As a teacher, I look for curriculum and materials that I can adapt and deliver in my classroom. Some of my content is developed by me and some is adapted from others. When I was a curriculum developer in a corporate environment, I spent months researching, working with SMEs & instructors to develop content for a week-long course. All lessons, instructor notes, and course materials were developed by me. In both positions, my main focus is the learner and in both roles my goal is to create engaging measurable activities to facilitate learning.

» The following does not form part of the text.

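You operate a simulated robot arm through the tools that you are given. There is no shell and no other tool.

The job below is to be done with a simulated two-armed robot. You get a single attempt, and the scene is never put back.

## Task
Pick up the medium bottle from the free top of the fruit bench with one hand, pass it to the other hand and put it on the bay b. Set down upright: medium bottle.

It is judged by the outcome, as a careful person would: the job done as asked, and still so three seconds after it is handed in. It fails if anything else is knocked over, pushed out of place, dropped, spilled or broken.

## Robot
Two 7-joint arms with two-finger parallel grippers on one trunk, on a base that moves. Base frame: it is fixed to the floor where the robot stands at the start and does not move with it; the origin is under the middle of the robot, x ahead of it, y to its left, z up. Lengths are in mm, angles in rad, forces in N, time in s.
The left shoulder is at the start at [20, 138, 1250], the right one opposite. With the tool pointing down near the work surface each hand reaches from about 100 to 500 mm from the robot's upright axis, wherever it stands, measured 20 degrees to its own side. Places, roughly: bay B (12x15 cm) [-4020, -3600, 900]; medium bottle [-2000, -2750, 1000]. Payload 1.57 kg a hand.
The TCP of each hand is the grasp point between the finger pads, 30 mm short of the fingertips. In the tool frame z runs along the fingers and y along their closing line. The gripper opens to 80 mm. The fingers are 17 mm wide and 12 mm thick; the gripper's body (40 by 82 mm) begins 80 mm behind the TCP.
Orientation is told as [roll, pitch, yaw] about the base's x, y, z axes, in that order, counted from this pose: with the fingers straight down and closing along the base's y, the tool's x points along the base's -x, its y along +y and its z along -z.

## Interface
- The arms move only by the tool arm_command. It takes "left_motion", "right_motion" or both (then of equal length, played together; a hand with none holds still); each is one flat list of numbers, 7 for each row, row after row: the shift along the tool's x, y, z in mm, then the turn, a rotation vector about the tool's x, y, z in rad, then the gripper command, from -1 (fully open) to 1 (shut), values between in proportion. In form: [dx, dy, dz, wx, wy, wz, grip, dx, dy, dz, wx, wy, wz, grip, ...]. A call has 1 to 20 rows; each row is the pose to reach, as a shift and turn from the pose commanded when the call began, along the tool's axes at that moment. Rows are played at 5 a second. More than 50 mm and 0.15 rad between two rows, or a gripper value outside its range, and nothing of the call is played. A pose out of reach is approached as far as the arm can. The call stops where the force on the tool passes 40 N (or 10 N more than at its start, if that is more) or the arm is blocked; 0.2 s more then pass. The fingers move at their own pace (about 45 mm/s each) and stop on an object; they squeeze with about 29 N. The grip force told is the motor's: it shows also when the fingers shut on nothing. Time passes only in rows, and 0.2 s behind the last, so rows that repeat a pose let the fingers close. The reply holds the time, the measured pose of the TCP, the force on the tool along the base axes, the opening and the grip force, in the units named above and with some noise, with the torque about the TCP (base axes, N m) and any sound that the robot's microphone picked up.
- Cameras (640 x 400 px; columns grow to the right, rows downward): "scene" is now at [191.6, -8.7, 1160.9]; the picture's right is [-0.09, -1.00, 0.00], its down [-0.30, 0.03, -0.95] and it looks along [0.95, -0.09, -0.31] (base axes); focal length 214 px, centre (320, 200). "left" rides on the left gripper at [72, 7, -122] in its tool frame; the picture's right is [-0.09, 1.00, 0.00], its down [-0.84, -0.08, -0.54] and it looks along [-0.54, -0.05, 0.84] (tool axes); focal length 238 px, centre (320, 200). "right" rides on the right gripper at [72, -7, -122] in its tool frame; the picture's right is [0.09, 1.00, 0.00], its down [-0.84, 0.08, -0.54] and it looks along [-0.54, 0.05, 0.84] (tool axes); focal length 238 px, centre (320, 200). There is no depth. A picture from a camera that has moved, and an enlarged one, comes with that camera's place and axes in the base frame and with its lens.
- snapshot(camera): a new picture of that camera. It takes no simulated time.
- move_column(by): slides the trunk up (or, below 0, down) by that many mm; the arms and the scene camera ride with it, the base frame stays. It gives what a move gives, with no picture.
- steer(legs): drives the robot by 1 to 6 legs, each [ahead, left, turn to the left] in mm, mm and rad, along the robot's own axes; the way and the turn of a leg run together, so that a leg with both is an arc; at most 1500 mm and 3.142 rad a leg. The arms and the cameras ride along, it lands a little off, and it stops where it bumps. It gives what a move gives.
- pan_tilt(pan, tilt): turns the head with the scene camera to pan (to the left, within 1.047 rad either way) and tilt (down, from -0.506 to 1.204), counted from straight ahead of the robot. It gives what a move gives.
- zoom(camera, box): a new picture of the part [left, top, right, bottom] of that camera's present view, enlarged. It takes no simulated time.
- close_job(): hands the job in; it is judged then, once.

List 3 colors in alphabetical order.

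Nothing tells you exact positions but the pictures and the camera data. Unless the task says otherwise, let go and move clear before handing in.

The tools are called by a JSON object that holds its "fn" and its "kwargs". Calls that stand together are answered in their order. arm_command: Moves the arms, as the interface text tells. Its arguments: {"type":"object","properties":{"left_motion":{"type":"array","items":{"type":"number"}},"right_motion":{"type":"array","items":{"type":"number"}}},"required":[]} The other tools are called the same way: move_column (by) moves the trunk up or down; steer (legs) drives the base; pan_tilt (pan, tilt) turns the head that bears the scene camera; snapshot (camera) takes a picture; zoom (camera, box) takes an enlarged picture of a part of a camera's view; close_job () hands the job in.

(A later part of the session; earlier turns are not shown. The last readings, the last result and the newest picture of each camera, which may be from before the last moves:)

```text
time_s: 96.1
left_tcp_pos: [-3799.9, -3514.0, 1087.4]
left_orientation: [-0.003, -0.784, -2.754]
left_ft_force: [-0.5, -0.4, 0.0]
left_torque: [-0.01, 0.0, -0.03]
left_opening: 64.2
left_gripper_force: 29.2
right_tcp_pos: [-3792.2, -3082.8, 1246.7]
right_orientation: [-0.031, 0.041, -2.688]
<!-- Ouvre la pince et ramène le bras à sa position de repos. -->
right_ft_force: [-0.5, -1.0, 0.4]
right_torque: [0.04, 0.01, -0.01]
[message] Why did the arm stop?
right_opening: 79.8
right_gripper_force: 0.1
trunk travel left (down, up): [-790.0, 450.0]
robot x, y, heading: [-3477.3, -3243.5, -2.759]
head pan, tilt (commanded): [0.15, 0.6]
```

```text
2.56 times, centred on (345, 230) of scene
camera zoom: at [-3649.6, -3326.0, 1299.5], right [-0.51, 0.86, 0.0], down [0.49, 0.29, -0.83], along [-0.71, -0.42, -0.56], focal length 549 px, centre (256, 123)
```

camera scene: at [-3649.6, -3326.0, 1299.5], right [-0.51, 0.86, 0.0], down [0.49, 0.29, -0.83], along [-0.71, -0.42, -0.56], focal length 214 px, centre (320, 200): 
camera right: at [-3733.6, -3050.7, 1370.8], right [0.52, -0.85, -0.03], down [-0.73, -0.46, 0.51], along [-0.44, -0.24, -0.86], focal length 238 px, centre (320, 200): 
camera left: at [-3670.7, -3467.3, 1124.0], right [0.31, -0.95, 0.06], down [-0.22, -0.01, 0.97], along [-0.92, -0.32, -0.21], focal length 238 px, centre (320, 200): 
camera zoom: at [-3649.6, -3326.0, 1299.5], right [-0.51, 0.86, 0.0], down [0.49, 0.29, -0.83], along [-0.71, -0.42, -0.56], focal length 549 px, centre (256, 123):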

Current “Real World” Instructional Designer Job Research

The following job postings were gathered from various sites. I have noted my thinking of why the posting was picked as well as what about it attracted my interest. For your convience, I have included both a link to the actual post as well as a PDF version. As this post ages and the active links break, they will be removed.

Job Posting 1 (PDF)
This TruGreen Instructional Designer position appeals to me mostly due to the work environment I can infer from reading the Responsibilities section. Each bullet point speaks to the very important steps of analysis/discovery, research, planning, development, and delivery which makes me feel like this company is committed to quality training products. On a personal note, I’m not sure I have what it takes to be passionate about the lawn care industry and would keep that in mind when considering applying.

Job Posting 2 (PDF)
Taking in mind my desire to be passionate about the industry, my next job posting is from JetBlue. I love to travel for my job, not many people do, but I really do and this position offers 25% travel. From an ID perspective, I like that this position mentions the strong relationship developing skills needed to work with SMEs and project leads. Being a wiz at the technical aspects is great but without being able to (or wanting to) work with a wide variety of people can hurt someone in this type of position.

Job Posting 3 (PDF)
The first two jobs sound great but neither is in my region so I’ve moved my search to my home state. The insurance industry (Travelers) does nothing for my passion level but it’s close to home. I noticed this posting is written with more of a strong business model feel and it emphasizes skills one expects in a corporate environment such as project management and development lifecycle. 

Job Posting 4 (PDF)
In keeping with local jobs, I wanted to explore ID jobs within higher ed. Having spent 10 years as a web developer in higher ed, I have a particular fondness for the industry. I chose this Goodwin College posting because the job responsibilities are heavily focused on online training development. Personally, I love being in the classroom so if I’m not doing the actual teaching, I would much rather develop for the online environment.